While LNG exports would be good for western Canadian natural gas, the industry needs to win over local communities ahead of opposition to upstream activity, warns an LNG Canada official.

“All those interests, which are currently loading up, ready to get into more advocacy against upstream development — they’re watching LNG because they know that there is an impact there,” said Susannah Pierce, external relations director of the Royal Dutch Shell plc-led LNG Canada megaproject proposed for Kitimat, B.C.

Shell and its partners are expected to make a decision this year on whether to build the proposed project to liquefy gas for export to Asia.

“So we cannot ignore that component of it. Because if we do, we’ll find ourselves facing more and more challenges on the ground,” Pierce told a well-attended Gas Processing Association of Canada (GPAC) lunch on Wednesday.

She said the impact of current drilling is already causing some homeowners great concern.

Anti-oilsands groups opposing the expansion of the Trans Mountain pipeline were so successful that the only way the project could move forward was for the federal government to buy it. But while bitumen has been vilified as “dirty oil,” natural gas has enjoyed the benign image of a clean-burning “bridge” fuel to a zero-emissions future.

However, the anti-carbon crowd doesn’t see it that way.

“From the perspective of the groups that would like to oppose fossil fuel development, natural gas development is not a good thing,” Pierce said. “... And they’re not going away.”

She said the new opposition isn’t to LNG per se, but to upstream activity, including hydraulic fracturing, methane, increased seismic activity, increased carbon emissions and the cumulative impact of drilling.

“So if we look at it just from a production perspective ... we’re missing the other side of this, which is those who are opposed to it ... because they don’t want to see all that activity — which is why we need to get ahead of our own advocacy in preparation for that,” the LNG executive urged her industry audience.

“Because we will see the hydraulic fracturing review. We will see increasing requests for it to be a public interest hydraulic fracturing review. You will still see First Nations and other groups feeling as though the [industry isn’t] recognizing their interests and concerns.”

Pierce, who took part in a GPAC panel discussion on Canada’s natural gas future, exhorted people in industry to be proactive and to do the “social engineering” ahead of the technical engineering to get communities on side before filing regulatory applications.

“So let us not lose sight of the fact of the opportunities, but also the challenges that we will face if we don’t do it right,” she said. “That is taking care of the environment. That is consulting with locals to get their support in advance, helping to fill the vacuum, which by the way, is being filled by those who would oppose upstream development. Let’s get our own advocacy in there and fill the vacuum.”

When it comes to getting the community onside, Pierce knows what she is talking about. LNG Canada has “almost 100 per cent” First Nations support for the LNG project and related pipeline, she said. “It is unprecedented.” Pierce said, noting that people have lawn signs saying, “We want LNG Canada.”

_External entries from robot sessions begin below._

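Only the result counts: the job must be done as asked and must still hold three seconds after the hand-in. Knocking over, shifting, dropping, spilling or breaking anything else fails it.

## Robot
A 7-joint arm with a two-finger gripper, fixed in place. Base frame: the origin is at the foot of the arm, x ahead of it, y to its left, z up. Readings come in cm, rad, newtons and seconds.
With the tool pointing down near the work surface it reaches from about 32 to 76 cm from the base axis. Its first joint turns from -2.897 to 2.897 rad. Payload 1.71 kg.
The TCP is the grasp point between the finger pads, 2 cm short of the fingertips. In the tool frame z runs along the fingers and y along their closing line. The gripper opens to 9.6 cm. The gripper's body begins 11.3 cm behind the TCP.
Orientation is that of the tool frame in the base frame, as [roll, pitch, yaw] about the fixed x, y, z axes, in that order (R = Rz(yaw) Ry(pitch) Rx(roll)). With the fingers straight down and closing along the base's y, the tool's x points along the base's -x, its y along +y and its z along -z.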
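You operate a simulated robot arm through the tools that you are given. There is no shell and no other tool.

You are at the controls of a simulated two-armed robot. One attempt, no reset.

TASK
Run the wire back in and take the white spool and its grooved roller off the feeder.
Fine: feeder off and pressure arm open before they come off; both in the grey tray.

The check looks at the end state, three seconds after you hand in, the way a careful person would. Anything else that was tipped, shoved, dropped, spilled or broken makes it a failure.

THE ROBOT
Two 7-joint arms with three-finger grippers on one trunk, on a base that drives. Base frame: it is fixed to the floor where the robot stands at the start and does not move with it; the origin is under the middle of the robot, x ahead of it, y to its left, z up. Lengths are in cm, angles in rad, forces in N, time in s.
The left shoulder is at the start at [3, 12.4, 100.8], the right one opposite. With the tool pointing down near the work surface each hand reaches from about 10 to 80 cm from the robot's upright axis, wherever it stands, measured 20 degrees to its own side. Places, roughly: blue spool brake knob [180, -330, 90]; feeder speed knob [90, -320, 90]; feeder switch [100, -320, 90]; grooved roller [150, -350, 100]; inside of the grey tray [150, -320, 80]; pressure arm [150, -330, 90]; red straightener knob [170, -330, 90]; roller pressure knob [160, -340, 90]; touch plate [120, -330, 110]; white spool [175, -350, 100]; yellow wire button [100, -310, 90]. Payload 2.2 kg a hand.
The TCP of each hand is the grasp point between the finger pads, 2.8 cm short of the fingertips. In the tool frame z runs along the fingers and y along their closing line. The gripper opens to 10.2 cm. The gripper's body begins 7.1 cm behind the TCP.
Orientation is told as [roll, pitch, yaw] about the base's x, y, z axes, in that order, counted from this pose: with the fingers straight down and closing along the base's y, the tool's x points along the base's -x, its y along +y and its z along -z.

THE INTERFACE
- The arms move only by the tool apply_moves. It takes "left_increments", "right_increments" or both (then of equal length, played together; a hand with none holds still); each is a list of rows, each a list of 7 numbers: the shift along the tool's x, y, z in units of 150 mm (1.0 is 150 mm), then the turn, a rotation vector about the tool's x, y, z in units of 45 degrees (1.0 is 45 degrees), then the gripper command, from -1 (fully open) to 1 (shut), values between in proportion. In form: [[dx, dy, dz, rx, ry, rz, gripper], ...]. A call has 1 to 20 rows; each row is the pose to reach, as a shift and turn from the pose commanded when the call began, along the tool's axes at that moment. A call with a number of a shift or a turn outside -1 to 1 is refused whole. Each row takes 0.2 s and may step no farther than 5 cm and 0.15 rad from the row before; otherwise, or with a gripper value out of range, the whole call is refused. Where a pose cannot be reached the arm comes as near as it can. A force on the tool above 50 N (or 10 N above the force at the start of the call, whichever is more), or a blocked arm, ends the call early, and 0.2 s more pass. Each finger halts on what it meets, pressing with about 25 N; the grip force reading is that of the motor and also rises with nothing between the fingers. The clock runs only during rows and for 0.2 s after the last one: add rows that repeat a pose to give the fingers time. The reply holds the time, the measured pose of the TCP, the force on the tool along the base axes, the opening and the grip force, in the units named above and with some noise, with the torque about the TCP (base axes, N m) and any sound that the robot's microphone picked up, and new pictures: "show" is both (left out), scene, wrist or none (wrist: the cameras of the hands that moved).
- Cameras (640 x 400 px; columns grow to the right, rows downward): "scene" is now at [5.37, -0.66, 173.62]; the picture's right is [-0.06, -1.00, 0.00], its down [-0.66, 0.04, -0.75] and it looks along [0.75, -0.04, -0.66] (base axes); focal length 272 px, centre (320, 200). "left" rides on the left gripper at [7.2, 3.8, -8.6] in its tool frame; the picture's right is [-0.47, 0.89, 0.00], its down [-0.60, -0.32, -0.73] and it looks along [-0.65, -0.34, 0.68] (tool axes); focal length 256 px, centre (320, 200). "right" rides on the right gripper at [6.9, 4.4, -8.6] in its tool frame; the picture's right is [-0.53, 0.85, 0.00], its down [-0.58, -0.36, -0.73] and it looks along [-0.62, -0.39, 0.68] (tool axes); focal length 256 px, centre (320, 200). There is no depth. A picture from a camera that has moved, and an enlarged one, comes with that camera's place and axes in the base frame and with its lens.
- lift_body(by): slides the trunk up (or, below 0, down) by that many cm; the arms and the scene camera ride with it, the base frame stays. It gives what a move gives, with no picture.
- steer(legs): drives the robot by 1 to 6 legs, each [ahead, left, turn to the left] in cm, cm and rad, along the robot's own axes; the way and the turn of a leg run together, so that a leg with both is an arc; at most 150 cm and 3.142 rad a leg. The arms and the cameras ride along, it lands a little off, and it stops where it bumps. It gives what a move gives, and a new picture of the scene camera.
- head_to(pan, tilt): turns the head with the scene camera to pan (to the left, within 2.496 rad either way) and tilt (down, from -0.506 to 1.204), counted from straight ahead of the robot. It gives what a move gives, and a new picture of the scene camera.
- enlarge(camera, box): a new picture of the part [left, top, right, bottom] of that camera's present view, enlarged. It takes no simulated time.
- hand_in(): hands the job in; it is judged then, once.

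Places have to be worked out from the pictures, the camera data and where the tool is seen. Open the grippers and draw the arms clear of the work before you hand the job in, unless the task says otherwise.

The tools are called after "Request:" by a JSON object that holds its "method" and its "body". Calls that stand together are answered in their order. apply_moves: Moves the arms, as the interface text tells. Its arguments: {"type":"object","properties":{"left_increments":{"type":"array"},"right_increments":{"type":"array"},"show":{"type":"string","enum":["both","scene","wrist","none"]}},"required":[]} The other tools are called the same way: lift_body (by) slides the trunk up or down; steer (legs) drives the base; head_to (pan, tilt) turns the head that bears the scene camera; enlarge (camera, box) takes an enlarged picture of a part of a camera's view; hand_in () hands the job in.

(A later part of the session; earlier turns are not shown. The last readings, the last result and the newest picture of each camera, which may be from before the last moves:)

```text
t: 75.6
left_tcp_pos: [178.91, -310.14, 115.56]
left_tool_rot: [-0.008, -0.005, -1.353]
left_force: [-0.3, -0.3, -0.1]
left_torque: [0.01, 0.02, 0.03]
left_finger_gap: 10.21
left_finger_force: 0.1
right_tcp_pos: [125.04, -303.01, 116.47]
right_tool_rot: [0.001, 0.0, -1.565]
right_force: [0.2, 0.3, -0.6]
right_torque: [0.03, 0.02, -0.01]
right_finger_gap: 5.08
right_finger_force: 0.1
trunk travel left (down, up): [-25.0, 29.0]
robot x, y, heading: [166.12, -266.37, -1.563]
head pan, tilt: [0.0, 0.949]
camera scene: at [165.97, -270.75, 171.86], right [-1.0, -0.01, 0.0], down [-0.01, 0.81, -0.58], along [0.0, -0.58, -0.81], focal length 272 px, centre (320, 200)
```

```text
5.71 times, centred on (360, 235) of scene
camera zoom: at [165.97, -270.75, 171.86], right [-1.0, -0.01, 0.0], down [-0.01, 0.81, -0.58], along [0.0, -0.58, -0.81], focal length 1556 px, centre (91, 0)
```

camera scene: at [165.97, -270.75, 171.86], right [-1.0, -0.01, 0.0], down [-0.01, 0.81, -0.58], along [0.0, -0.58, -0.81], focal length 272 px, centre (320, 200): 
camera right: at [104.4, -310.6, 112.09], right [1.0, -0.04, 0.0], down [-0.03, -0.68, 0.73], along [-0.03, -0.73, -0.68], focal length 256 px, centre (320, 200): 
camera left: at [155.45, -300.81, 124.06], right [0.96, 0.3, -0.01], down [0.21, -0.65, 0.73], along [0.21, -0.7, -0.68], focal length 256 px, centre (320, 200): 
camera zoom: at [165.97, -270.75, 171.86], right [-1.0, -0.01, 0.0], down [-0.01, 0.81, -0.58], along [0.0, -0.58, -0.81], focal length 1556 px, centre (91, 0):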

The reason, she said, is that LNG Canada talked to people at the grassroots level and listened to local concerns. “We embedded them in the environmental permitting process for our consultations before we even filed an application.”

She urged people in the oil and gas industry to become better communicators. While those in charge of projects are highly skilled technically, their Achilles’ heel, as Pierce sees it, is an inability to explain how a development will benefit local communities.

“We knew how to do all the engineering but the social engineering was zero.”

She added: “Why does LNG Canada have support? Because on some level, on one issue or another, we’re connecting with people on things that are important to them. Why does one person in Terrace want LNG Canada to go ahead? He recognizes the opportunity, not that he’s going to have a job in the plant, but because he knows his housing value is going to go up. And ... maybe his kids will come back home.

“So when we start to actually communicate in ways with local people that will mean something to them, that makes a difference. And so all of those people who were just sort of listening to you become advocates. We have now advocates for this project — advocates in the environmental permitting process, advocates to Ottawa, advocates to Victoria. They have rallies — grassroots rallies. I’ve done nothing — they do it on their own.”